Long Fiction:
La via del male, 1896
Il tesoro, 1897
La giustizia, 1899
Il vecchio della montagna, 1900
Dopo il divorzio, 1902 (After the Divorce, 1905; republished as Naufraghi in porto, 1920)
Elias Portolu, 1903 (English translation, 1992)
Cenere, 1904 (Ashes, 1908)
Nostalgie, 1905
L’edera, 1906
L’ombra del passato, 1907
Il nostro padrone, 1910
Sino al confine, 1910
Nel deserto, 1911
Colombi e sparvieri, 1912
Canne al vento, 1913 (Reeds in the Wind, 1999)
Le colpe altrui, 1914
Marianna Sirca, 1915
L’incendio nell’ oliveto, 1918
La madre, 1920 (The Mother, 1923, 1974; also known as The Woman and the Priest, 1922)
Il segreto dell’uomo solitario, 1921
Il Dio dei viventi, 1922
La danza della collana, 1924
La fuga in Egitto, 1925
Annalena Bilsini, 1927
Il vecchio e i fanciulli, 1928
Il paese del vento, 1931
L’argine, 1934
La chiesa della solitudine, 1936
Cosima, 1937 (English translation, 1988)
Romanzi e novelle, 1941-1969 (5 volumes)
Opere scelte, 1964
Romanzi e novelle, 1971 (the 5 1941-1969 volumes reprinted together)
Short Fiction:
Amori moderni, 1907
Chiaroscuro, 1912
Il fanciullo nascosto, 1915
Il ritorno del figlio, La bambina rubata, 1919
Il flauto nel bosco, 1923
Il sigillo d’amore, 1926
La casa del poeta, 1930
La vigna sul mare, 1932
Sole d’estate, 1933
Il cedro del Libano, 1939
Chiaroscuro, and Other Stories, 1994
Grazia Deledda (day-LEHD-dah) was born on September 27, 1871, in the primitive Sardinian village of Nuoro, which she utilized as the background for most of her fiction. In that backward community, she was forced largely to educate herself, and she found her amusement, even as a child, in reading and writing. Her first published article appeared in a fashion magazine; before long, she was contributing successfully to Sardinian literary and political papers and journals. Knowing no other environment than her island, she began to write stories about its people and their setting. Her first major publication of fiction appeared in La tribuna, published in Rome. Before she was twenty-five, she had published three novels, all dealing with Sardinian life, and a study of traditions in her native village.
Until the late twentieth century, very few of Deledda’s many novels had been translated into English. As a result, she remained relatively unknown in the United States and Great Britain, although she was widely read on the Continent. She was a shy and retiring, even timid woman, but fame came to her unsolicited when in 1926 she was elected to the Italian Academy and in the same year was awarded the Nobel Prize in Literature. She was the second woman to receive that award.

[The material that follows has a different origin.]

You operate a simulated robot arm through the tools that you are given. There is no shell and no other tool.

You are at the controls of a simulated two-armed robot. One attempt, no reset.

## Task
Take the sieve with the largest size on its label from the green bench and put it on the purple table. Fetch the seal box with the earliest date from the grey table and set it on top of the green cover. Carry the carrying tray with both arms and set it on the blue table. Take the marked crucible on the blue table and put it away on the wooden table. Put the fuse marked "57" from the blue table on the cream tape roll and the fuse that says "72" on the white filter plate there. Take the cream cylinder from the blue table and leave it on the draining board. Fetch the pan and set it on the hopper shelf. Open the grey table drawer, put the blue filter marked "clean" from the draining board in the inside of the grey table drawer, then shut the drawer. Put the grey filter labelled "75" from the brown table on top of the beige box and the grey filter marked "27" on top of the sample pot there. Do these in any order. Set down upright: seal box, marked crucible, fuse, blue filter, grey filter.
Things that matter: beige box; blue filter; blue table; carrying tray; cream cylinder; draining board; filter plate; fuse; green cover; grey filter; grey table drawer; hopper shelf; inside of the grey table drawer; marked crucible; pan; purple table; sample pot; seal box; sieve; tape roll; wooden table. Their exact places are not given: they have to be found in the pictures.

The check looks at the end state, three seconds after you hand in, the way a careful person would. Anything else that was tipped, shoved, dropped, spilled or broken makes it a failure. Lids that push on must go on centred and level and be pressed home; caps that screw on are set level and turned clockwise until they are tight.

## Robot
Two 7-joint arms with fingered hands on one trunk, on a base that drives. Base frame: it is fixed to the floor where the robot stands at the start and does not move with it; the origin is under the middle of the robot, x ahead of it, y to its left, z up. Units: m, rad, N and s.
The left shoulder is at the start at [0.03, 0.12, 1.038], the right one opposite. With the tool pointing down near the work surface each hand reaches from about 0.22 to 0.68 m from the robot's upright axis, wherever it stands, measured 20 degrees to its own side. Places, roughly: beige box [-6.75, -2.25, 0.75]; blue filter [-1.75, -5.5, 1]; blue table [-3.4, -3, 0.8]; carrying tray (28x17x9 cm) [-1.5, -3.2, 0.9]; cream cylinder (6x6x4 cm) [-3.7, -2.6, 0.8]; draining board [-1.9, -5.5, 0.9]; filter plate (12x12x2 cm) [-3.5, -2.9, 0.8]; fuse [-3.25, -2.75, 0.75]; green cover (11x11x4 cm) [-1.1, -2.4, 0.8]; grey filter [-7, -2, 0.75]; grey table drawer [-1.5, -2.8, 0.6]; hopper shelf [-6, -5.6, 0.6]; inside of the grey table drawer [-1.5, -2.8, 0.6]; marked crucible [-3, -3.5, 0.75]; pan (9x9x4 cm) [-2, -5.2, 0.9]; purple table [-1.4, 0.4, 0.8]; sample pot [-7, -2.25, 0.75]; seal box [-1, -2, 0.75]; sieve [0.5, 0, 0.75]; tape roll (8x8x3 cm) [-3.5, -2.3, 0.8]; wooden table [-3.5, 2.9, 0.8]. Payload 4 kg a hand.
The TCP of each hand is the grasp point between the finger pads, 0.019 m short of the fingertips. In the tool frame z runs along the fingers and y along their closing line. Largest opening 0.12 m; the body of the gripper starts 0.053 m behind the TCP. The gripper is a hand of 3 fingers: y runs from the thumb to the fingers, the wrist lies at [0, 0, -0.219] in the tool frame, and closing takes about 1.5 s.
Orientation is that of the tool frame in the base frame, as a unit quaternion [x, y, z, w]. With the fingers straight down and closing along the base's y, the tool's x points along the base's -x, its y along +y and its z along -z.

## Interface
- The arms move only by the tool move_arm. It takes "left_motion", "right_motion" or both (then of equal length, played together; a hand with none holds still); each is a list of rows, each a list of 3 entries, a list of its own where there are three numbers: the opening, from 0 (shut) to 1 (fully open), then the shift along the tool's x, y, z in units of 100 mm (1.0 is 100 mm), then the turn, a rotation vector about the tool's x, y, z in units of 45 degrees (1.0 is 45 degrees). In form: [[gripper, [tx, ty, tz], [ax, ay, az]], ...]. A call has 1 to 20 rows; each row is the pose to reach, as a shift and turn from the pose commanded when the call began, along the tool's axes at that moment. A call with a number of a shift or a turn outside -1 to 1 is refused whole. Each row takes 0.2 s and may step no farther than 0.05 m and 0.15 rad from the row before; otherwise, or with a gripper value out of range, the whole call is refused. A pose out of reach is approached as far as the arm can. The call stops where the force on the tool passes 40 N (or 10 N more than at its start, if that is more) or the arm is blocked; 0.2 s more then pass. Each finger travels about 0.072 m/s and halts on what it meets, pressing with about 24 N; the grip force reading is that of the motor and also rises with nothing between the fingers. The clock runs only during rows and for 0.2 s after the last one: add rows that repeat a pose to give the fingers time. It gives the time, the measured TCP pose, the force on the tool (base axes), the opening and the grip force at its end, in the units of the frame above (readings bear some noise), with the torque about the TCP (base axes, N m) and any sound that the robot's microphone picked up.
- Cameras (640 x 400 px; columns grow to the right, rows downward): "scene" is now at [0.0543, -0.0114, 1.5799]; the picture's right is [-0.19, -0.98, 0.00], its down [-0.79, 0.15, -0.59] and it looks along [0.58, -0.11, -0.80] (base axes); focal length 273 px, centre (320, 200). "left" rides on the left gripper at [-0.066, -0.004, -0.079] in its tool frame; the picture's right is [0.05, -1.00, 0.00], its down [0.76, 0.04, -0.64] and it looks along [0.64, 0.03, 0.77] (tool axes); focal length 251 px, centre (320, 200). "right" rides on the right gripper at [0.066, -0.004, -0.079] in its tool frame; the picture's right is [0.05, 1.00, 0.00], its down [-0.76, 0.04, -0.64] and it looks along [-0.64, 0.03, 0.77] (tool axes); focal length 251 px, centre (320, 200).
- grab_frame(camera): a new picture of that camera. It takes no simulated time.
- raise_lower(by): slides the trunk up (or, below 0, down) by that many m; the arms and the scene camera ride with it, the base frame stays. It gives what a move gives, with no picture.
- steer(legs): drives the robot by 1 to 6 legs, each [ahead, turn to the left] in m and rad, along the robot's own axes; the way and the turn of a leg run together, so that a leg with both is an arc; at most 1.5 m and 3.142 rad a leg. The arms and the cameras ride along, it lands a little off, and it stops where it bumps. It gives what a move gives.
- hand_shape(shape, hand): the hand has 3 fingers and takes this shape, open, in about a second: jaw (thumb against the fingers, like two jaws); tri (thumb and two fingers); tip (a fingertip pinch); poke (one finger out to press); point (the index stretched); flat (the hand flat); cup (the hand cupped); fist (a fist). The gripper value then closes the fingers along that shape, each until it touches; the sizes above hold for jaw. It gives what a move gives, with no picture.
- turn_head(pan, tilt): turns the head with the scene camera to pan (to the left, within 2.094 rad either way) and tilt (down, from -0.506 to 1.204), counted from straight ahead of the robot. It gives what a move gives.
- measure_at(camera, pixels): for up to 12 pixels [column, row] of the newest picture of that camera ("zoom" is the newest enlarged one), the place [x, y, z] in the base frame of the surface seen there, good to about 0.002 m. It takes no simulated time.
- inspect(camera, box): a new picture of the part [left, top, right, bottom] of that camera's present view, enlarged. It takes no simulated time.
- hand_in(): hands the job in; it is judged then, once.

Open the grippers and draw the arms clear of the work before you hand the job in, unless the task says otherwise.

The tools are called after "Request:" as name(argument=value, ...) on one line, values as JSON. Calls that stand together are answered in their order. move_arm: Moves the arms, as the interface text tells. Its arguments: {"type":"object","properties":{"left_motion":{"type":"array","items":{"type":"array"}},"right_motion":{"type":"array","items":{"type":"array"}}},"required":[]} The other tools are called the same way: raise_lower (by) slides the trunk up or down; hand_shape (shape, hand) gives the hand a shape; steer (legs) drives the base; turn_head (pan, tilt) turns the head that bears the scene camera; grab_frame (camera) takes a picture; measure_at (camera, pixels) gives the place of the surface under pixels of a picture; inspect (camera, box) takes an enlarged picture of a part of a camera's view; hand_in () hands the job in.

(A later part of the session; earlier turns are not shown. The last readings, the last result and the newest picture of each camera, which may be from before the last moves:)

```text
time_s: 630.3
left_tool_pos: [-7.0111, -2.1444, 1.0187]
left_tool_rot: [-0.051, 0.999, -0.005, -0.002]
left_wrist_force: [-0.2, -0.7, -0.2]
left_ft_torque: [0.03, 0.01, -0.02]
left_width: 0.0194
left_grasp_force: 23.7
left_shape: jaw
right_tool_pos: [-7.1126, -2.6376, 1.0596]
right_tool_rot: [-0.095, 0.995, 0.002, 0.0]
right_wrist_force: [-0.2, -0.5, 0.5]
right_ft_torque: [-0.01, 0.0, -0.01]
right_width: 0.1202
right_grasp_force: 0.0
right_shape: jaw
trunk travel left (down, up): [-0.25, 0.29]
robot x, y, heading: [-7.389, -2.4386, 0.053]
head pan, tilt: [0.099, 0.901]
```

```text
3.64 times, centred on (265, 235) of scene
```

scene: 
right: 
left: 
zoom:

In 1900, at the age of twenty-nine, Deledda married an Italian named Palmiro Madesani, a civil employee of the Italian war ministry, and then left Sardinia. She and her husband took up residence in Rome, where they lived, except for short intervals, until the novelist’s death on August 15, 1936. Although famous, Deledda devoted herself to her home and her family. In addition to her considerable output of fiction–more than forty books–she wrote two plays and collaborated on a third, all successfully produced in Rome.
In her earlier writings, Deledda tended toward a sentimental picture of Sardinian life, but in her later novels she turned to moving tragedies of human experience. In Elias Portolu, she presented a convict who, though in love with his sister-in-law, refused to marry the woman even after she had become a widow. Ashes tells the story of a tragic relationship between a woman and her illegitimate child, with the son eventually driving his mother to suicide. L’edera (the ivy) presented an equally tragic theme in the relationship between a man and a woman servant who murdered for his sake and then found expiation in marriage to her master. In what is considered by many her greatest novel, The Mother, first translated into English as The Woman and the Priest, Deledda portrayed the shame of a mother who realized the dream of seeing her son become a priest and then had to watch him fail by falling victim to sin and lust. Her autobiographical novel Cosima was published the year after her death.